● Excerpt
::::::::

A Parents' Guide to Conservatory Auditions, Part 19: How Do You Pay For It? (Reprise)

March 13, 2014, 7:02 AM · Click here for a reference page to all of Karen Rile's series: A Parents' Guide to Conservatory Auditions

It-Ain't-Necessarily-So


“Never go into debt for a conservatory education.” You hear that one a lot lately, and for good reason. I’ve been meeting with students at the college where I teach—not a so-called “frivolous” arts conservatory, but a university noted for its pre-professional environment—and I can tell you first-hand: the mood is anxious all over. “We graduate with the equivalent of a mortgage, but no house to show for it,” one young woman said bitterly.

Here are some numbers: four years, full-sticker price, at a private college will set you back about $250,000 at today’s prices. Were you to borrow the full amount at 6.4% interest (the current rate on a Parent Plus loan), you’d be looking at a $1560 minimum monthly repayment, spread over 30 years and a total cost of $562,000. Or $2,826 a month, if you repaid it over ten years. (Check it yourself with this handy student debt calculator.) For added fun, multiply by the number of children in your family. This kind of borrowing is obviously a shortcut to ruin for anyone, let alone an arts major whose lifetime earnings will be lower overall than those in more lucrative professions.

::::::::

● What to do
• 1. Provide the original wording of the excerpt from "Here are some" as far as "more lucrative professions.".
• 2. Take up the excerpt again after its last words.

::::::::

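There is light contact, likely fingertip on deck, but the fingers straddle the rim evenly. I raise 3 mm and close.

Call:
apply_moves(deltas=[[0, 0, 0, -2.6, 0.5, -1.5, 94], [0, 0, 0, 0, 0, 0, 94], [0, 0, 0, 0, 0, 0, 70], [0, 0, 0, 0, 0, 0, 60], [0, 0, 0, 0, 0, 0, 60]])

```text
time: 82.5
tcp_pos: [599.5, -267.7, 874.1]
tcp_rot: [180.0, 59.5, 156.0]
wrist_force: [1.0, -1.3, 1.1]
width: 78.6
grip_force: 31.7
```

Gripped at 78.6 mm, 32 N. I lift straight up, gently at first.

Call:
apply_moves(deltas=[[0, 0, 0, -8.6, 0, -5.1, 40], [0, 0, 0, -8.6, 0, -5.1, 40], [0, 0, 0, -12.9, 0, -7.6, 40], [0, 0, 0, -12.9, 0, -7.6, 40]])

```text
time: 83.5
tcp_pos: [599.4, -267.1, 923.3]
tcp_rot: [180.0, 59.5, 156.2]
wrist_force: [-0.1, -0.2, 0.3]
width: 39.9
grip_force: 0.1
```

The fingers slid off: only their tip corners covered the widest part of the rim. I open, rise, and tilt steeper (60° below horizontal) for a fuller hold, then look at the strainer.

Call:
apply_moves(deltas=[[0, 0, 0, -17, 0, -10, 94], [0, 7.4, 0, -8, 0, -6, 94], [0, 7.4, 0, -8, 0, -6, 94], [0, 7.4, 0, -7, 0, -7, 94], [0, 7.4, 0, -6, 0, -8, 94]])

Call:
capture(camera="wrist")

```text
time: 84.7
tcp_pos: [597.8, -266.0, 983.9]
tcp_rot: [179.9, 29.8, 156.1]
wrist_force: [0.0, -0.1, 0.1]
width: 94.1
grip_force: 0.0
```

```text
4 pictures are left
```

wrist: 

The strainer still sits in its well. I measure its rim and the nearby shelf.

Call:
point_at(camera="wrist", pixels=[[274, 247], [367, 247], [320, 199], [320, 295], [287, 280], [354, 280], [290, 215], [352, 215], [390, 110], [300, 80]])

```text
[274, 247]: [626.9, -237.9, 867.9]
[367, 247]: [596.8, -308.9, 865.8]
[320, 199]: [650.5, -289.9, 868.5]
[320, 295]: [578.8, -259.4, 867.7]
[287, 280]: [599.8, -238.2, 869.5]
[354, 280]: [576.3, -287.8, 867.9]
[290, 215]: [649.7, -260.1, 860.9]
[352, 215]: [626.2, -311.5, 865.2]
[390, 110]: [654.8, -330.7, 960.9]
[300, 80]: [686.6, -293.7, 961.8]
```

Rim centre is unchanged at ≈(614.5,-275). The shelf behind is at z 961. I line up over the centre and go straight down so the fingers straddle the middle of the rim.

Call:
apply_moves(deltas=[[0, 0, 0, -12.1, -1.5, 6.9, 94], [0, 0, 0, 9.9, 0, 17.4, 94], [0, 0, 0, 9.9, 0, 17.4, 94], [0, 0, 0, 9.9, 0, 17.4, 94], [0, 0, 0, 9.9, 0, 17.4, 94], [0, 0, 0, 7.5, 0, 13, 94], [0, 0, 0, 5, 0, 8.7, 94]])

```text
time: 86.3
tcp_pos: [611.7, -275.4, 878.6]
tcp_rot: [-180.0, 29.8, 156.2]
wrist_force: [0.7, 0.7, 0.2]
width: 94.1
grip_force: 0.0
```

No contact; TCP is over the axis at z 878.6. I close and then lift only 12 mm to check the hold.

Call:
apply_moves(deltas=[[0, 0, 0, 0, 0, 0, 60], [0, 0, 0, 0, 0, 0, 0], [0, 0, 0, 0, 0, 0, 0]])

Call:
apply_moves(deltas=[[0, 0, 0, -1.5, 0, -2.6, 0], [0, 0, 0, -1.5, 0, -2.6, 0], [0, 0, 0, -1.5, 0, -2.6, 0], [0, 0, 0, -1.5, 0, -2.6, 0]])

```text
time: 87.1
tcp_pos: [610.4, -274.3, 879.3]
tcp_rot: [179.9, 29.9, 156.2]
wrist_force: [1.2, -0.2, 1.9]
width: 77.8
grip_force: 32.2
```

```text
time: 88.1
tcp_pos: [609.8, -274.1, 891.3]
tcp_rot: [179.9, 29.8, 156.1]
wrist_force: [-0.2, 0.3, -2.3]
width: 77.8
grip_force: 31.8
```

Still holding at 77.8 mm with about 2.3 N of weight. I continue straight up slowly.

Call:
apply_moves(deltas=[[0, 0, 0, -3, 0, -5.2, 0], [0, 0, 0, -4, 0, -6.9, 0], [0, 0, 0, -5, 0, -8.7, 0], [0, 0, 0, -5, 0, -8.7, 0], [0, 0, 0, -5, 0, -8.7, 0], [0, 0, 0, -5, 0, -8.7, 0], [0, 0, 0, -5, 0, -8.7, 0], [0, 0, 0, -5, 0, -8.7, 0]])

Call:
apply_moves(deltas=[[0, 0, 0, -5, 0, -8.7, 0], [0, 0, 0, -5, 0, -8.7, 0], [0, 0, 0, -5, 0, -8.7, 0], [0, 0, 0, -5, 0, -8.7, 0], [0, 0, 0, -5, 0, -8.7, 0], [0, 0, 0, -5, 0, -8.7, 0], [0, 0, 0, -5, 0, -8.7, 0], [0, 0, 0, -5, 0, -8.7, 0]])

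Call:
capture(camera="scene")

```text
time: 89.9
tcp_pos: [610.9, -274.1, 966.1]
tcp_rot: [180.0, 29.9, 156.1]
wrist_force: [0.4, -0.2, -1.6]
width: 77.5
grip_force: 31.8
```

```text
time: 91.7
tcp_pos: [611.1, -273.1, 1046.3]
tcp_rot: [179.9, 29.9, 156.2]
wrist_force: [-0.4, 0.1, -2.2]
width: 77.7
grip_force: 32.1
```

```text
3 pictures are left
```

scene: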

::::::::

● Exercise responses
• 1.
Here are some numbers: four years, full-sticker price, at a private college will set you back about $250,000 at today’s prices. Were you to borrow the full amount at 6.4% interest (the current rate on a Parent Plus loan), you’d be looking at a $1560 minimum monthly repayment, spread over 30 years and a total cost of $562,000. Or $2,826 a month, if you repaid it over ten years. (Check it yourself with this handy student debt calculator.) For added fun, multiply by the number of children in your family. This kind of borrowing is obviously a shortcut to ruin for anyone, let alone an arts major whose lifetime earnings will be lower overall than those in more lucrative professions.

• 2.
Nobody would argue with the statement that the American higher education system is broken and unsupportable. But this system is all we have to work with it and the moment, so your job now is to figure out how to go forward. Unless you are exceptionally wealthy, or unless your child earns a full-ride talent scholarship, whatever you decide will probably involve compromise.

Don’t expect sympathy. Friends, relatives, and colleagues who don’t have college-age children won’t get it. Your parents won’t get it. Their generation did not have to deal with an economy that demanded this level of sacrifice to educate their kids. In 1980, private colleges cost about $6000 a year (about $14,000 a year in current dollars) for tuition, room and board. Enough to make you want to crawl into the time machine your kid could have designed if only she were a STEM major. The next time a childless friend starts pontificating about how he “worked his way through college” or how his parents never had to spend a dime on his education, refer him to this chart.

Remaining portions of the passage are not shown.